[Text to read]
— BEGIN —
Don’t forget “the distant future,” an article in New Scientist warns, referring to an era 7.5 billion years from now – when “the sun will loom 250 times larger in the sky than it is today, and it will scorch the Earth beyond recognition.”
That Earth, however, will be unrecognizable, geologically reconfigured into something called Pangaea Ultima: “Existing [subduction] zones on the western edge of the Atlantic ocean should seed a giant north-south rift that swallows heavy, old oceanic crust. The Atlantic will start to shrink, sending the Americas crashing back into the merged Euro-African continent. So roughly 250 million years from now, most of the world’s land mass will once again be joined together in a new supercontinent that [Christopher] Scotese and his colleagues [at U-Texas, Arlington] have dubbed Pangaea Ultima.”
[Images: Pangaea Ultima, or the Earth in 250 million years, from Christopher Scotese’s website. It’s interesting here to imagine where the cities of today might end up in this configuration, if Manhattan will collide, say, with the docklands of London, and what that new city would then be called – and could you set a novel in a space like that? You look out and see Manhattan coming toward you on the horizon, at the speed of a fingernail growing, and you take little rowboats out to visit it on long summer afternoons, that ghost city adrift on mantled currents of earthquake-laden rock. Or would it be possible for an architect – or two architects, on opposite sides of the ocean – to design, today, different buildings meant to merge in millions of years, to collide with each other and link into one building through plate tectonics, a kind of delayed, virtual, urban self-completion via continental drift… Cairo-Athens: an architectural puzzle assembled by the Earth’s own geological mechanisms].
After Pangaea Ultima, runaway greenhouse warming and a literally expanding sun will mean that everything “gets worse. In 1.2 billion years, the sun will be about 15 per cent brighter than it is today. The surface temperature on Earth will reach between 60 and 70°C and the… oceans will all but disappear, leaving vast dry salt flats, and the cogs and gears of Earth’s shifting continents will grind to a halt. Complex animal life will almost certainly have died out.”
— END —
[What you are asked to do]
Pick up the text to read at the point where it stops and go on.

[Information shown]
— BEGIN —
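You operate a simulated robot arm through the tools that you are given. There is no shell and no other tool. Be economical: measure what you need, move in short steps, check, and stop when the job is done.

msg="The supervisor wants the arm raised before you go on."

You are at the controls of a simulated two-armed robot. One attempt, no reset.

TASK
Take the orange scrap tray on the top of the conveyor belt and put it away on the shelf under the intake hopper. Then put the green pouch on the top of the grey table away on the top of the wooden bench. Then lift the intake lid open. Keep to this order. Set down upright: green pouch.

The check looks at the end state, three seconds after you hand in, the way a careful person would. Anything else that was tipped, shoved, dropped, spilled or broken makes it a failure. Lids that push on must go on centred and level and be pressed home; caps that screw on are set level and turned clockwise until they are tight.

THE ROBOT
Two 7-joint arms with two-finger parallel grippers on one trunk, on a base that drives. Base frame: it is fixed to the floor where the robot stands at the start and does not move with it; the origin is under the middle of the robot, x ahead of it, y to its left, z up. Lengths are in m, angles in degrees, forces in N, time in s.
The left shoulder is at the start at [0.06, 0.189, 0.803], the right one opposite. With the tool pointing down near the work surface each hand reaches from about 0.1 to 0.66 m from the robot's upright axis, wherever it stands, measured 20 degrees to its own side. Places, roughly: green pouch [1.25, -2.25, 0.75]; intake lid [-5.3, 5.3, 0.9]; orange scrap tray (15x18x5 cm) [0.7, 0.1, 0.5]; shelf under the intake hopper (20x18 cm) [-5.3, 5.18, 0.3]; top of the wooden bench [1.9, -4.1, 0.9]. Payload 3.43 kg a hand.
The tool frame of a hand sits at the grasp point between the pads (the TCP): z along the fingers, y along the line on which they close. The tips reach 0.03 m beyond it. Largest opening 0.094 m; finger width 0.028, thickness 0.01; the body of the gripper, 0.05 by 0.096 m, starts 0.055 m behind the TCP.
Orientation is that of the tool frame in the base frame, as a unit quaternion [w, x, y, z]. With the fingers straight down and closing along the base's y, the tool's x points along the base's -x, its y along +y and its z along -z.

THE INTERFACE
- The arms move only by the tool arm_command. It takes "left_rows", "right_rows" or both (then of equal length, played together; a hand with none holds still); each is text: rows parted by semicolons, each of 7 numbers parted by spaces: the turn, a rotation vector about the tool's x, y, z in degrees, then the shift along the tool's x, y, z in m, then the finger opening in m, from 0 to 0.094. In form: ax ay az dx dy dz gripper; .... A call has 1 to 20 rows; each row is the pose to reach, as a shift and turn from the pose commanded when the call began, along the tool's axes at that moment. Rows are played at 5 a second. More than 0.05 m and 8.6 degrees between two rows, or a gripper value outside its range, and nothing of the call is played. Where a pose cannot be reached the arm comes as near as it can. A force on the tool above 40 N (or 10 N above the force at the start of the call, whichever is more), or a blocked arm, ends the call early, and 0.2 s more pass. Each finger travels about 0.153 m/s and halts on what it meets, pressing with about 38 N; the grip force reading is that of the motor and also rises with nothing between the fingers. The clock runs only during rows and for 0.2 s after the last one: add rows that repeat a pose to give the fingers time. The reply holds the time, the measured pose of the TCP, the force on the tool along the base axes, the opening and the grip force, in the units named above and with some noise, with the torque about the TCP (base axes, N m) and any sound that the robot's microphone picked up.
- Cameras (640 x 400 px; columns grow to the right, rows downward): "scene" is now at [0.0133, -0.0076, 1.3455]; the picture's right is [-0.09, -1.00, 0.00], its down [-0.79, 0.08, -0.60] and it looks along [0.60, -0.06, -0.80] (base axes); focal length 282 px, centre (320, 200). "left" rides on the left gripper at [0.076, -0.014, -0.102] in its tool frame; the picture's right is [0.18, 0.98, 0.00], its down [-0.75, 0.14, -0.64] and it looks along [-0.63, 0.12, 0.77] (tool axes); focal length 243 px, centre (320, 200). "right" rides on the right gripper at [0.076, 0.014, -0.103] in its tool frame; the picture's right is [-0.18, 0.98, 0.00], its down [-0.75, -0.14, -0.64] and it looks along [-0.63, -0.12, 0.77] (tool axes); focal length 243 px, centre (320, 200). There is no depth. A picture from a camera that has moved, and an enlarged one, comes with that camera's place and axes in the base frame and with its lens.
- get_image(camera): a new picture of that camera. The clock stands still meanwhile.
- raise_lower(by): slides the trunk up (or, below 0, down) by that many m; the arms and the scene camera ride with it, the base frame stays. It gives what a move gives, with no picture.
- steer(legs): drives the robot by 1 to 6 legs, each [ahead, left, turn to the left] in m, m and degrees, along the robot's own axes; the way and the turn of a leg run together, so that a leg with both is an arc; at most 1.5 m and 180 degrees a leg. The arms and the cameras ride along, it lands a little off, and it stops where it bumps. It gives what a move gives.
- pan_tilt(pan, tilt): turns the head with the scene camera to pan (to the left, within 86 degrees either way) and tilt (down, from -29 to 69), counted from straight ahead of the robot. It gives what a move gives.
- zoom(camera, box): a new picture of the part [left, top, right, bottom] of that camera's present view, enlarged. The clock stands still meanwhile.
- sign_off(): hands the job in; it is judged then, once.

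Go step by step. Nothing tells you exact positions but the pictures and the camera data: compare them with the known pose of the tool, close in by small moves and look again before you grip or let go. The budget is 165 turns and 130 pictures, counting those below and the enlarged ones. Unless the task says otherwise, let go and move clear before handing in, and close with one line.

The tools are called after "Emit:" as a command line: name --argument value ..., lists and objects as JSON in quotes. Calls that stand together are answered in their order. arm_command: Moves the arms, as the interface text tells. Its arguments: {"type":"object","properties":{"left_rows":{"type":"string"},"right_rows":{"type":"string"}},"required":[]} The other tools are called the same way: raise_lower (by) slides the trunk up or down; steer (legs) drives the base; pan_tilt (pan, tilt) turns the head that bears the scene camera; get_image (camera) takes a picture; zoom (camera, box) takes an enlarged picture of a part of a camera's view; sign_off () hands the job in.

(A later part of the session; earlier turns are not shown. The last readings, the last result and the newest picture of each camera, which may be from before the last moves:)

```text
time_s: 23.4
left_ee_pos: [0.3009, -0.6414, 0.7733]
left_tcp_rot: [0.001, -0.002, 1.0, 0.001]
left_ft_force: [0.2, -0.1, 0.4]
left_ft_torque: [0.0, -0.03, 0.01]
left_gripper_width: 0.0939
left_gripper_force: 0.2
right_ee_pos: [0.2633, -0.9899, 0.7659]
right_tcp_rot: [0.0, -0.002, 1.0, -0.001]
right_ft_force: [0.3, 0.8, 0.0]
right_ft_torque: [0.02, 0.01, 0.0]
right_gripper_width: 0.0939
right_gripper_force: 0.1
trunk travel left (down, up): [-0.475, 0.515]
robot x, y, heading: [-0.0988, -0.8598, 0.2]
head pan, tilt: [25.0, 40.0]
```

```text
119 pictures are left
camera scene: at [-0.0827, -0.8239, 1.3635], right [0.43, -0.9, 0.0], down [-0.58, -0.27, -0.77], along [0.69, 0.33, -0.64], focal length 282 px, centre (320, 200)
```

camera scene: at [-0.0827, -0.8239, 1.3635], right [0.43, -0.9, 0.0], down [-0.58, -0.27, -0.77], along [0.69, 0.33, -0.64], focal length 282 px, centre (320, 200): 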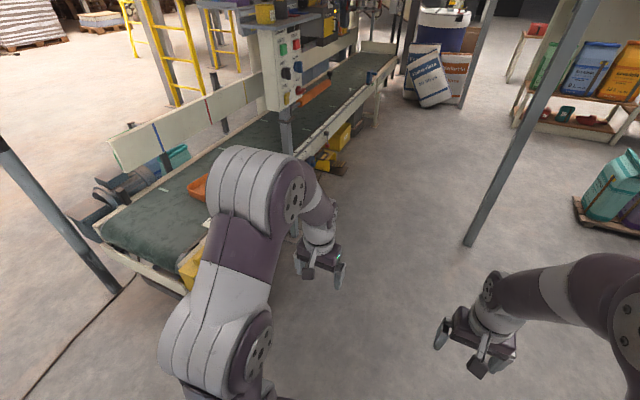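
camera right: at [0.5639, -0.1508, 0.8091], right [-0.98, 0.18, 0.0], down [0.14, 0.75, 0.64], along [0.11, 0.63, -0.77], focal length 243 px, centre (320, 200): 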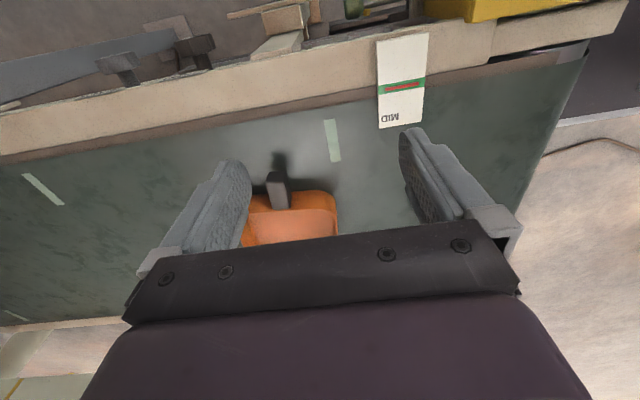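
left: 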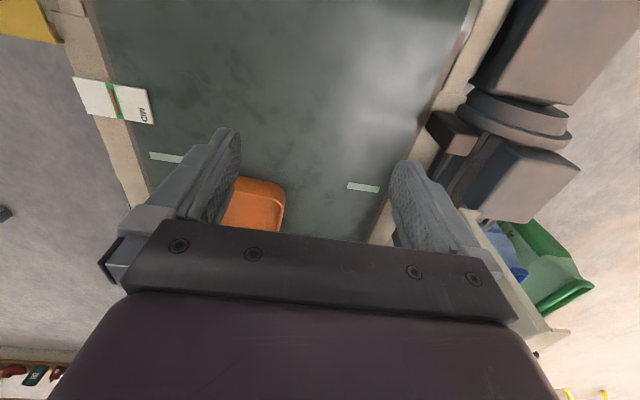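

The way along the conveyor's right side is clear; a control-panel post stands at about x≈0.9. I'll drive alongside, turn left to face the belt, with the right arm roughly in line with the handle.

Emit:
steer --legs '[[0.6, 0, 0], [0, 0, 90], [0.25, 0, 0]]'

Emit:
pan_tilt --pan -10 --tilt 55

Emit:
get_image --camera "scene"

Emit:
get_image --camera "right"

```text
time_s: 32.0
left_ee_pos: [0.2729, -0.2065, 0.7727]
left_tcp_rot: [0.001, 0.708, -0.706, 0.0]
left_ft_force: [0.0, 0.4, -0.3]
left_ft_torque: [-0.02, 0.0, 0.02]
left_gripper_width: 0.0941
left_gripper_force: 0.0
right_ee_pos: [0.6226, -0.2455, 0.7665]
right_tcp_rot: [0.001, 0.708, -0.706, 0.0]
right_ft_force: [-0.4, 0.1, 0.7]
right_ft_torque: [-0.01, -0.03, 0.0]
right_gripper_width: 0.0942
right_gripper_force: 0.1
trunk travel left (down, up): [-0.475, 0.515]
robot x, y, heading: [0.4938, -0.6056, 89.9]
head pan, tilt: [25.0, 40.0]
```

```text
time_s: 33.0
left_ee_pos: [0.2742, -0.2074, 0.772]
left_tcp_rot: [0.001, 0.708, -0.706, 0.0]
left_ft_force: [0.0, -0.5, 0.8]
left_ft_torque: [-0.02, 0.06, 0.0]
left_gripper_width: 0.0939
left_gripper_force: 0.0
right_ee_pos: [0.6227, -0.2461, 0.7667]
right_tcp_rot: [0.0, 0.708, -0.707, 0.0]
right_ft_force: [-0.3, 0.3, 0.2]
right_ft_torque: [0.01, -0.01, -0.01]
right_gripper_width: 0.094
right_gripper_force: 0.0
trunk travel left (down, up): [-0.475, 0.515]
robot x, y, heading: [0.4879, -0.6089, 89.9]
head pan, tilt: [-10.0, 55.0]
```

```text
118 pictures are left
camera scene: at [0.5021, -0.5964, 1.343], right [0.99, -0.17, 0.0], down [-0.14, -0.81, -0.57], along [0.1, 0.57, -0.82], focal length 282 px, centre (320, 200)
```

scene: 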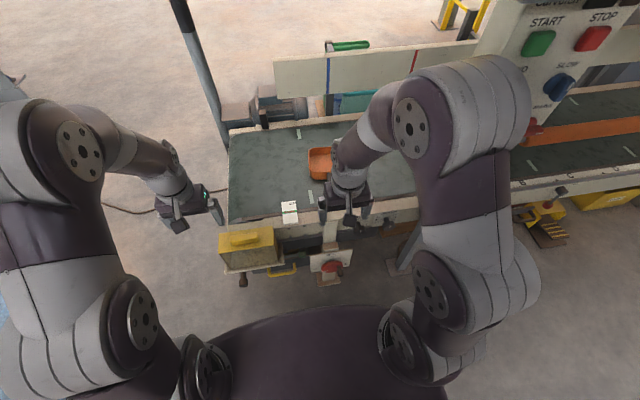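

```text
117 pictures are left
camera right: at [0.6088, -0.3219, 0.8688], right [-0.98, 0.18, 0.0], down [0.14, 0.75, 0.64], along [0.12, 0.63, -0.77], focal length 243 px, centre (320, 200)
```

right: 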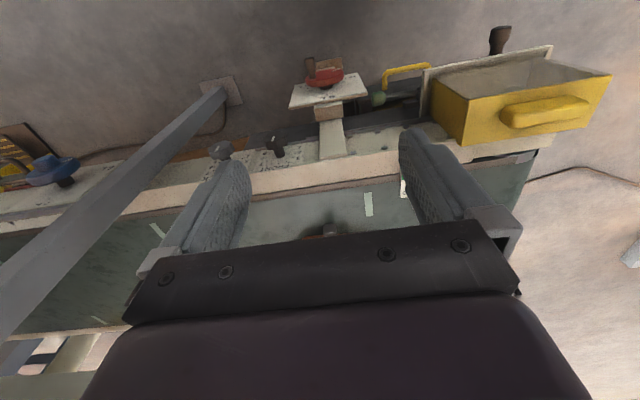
— END —
[Response]
Jeffrey Kargel, from the U.S. Geological Survey’s office in Flagstaff, Arizona, offers his own vision of planetwide erosion: “‘Imagine a steaming Mississippi river delta with 90 per cent of the water gone. There’ll be lots of sluggish streams and the whole Earth will be flattening out. All the mountains will be eroded down to their roots.’ Huge swathes of the Earth might resemble today’s deserts in Nevada and southern Arizona, with low, rugged mountains almost buried in their own rubble.”
Kargel believes that the Earth might even become “‘tidally locked’ to the sun. In other words, one side of the planet will be in permanent daylight while the other side will always be dark.”
The side of the planet always in the glare of triumphant Apollo will eventually consist of huge roiling seas of liquid rock – perhaps ready for the return of Coleridge’s Ancient Mariner. “7.57 billion years from now, the magma ocean directly in the glare of the sun will reach almost 2200°C. ‘At that kind of temperature, the magma will start to evaporate,’ (!) says Kargel.”
Meanwhile, “Kargel thinks the night side of the Earth could be… about -240°C. And this bizarre hot-and-cold Earth will set up some exotic weather patterns.”
[Image: “Exotic” future weather systems (from New Scientist); worth enlarging. We could thus anticipate a market in weather futures: the financial coupling of climatology and the global reinsurance industry, but, here, gone deep time and virtual].
“On the hot side, metals like silicon, magnesium and iron, and their oxides, will evaporate out of the magma sea. In the warm twilight zones, they’ll condense back down. ‘You’ll see iron rain, maybe silicon monoxide snow,’ says Kargel. Meanwhile potassium and sodium snow will fall from colder dusky skies.”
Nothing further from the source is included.